(BRIEF) Repeat the line that contains "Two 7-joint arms", the line that contains "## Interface", and all lines between them, exactly and with no other lines.

(DATASET CONTENT)
[Start]

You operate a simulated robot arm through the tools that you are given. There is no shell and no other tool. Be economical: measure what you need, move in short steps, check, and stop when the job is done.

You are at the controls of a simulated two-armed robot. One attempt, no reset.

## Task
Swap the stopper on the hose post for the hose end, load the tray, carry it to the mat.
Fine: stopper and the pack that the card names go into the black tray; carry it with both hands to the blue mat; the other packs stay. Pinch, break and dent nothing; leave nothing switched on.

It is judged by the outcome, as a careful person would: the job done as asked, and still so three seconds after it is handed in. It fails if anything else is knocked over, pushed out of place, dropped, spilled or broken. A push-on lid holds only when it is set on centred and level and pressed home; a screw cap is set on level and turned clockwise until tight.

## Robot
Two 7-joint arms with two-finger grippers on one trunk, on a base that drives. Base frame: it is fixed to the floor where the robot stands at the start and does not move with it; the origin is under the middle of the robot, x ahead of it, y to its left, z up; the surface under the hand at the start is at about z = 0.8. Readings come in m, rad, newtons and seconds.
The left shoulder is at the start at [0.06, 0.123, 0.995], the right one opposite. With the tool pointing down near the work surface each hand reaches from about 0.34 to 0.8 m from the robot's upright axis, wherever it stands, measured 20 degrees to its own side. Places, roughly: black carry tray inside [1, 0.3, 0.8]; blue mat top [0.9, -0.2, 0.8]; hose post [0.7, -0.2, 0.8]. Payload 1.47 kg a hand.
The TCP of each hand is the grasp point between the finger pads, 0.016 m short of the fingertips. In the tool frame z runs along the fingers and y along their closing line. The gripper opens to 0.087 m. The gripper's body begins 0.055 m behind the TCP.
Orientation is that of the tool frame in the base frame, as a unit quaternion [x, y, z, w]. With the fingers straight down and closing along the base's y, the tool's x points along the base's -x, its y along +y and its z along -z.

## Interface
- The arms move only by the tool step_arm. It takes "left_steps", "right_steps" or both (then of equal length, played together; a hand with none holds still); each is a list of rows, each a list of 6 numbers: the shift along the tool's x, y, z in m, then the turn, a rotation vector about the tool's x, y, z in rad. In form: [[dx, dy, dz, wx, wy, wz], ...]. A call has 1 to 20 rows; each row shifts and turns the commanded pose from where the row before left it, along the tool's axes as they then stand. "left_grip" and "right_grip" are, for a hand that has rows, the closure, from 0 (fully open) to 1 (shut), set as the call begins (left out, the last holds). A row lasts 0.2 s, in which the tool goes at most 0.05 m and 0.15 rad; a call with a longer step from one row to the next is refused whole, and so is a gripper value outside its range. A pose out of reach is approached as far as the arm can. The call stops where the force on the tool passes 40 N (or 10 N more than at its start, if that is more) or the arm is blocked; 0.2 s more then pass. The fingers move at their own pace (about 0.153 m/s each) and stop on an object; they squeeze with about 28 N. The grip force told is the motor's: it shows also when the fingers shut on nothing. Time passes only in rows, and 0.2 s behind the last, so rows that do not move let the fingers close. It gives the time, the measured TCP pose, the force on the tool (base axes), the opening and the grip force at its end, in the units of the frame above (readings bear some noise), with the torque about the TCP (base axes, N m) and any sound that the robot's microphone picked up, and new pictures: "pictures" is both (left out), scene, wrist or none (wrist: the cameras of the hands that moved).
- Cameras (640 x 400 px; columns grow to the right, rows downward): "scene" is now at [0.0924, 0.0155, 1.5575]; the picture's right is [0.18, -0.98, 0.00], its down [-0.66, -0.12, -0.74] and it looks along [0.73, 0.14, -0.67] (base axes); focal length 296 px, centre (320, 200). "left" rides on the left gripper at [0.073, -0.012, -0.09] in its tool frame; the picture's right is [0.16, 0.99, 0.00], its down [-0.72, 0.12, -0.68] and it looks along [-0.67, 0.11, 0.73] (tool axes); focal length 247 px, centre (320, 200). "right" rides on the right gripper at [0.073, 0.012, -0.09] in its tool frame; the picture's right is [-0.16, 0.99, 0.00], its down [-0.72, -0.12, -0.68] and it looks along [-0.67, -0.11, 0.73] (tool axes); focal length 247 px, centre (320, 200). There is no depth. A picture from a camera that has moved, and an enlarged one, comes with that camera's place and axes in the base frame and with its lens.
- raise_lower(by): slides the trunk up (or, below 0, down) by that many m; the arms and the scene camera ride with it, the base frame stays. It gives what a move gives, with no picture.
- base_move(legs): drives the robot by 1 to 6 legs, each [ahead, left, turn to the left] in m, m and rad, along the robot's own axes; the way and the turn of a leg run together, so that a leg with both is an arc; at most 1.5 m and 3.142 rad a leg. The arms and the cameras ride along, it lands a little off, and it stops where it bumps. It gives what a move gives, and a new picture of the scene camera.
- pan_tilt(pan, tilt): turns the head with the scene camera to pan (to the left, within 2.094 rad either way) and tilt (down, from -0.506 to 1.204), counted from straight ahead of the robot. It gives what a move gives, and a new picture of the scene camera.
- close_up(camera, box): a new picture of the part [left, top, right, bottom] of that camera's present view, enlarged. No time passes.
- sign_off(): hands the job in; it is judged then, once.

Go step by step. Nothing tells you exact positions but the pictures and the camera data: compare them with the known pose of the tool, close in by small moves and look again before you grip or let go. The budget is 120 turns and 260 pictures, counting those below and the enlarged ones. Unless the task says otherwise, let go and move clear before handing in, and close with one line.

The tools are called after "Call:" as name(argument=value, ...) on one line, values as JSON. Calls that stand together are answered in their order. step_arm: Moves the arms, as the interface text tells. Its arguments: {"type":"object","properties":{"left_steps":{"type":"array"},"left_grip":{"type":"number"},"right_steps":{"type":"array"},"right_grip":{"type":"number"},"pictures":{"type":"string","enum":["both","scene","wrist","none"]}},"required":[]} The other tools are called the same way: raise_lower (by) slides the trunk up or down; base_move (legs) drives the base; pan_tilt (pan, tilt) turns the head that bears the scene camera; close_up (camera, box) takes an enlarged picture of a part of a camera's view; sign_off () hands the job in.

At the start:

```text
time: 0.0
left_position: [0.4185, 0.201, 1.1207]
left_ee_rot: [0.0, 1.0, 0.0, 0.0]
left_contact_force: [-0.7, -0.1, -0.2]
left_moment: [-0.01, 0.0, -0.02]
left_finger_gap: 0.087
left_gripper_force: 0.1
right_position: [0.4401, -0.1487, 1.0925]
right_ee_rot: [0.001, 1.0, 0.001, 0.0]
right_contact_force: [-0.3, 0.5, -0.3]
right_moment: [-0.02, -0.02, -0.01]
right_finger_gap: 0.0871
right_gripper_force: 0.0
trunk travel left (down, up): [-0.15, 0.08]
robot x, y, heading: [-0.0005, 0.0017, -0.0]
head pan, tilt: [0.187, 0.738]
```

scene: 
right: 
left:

[End]

(EXPECTED OUTPUT)
Two 7-joint arms with two-finger grippers on one trunk, on a base that drives. Base frame: it is fixed to the floor where the robot stands at the start and does not move with it; the origin is under the middle of the robot, x ahead of it, y to its left, z up; the surface under the hand at the start is at about z = 0.8. Readings come in m, rad, newtons and seconds.
The left shoulder is at the start at [0.06, 0.123, 0.995], the right one opposite. With the tool pointing down near the work surface each hand reaches from about 0.34 to 0.8 m from the robot's upright axis, wherever it stands, measured 20 degrees to its own side. Places, roughly: black carry tray inside [1, 0.3, 0.8]; blue mat top [0.9, -0.2, 0.8]; hose post [0.7, -0.2, 0.8]. Payload 1.47 kg a hand.
The TCP of each hand is the grasp point between the finger pads, 0.016 m short of the fingertips. In the tool frame z runs along the fingers and y along their closing line. The gripper opens to 0.087 m. The gripper's body begins 0.055 m behind the TCP.
Orientation is that of the tool frame in the base frame, as a unit quaternion [x, y, z, w]. With the fingers straight down and closing along the base's y, the tool's x points along the base's -x, its y along +y and its z along -z.

## Interface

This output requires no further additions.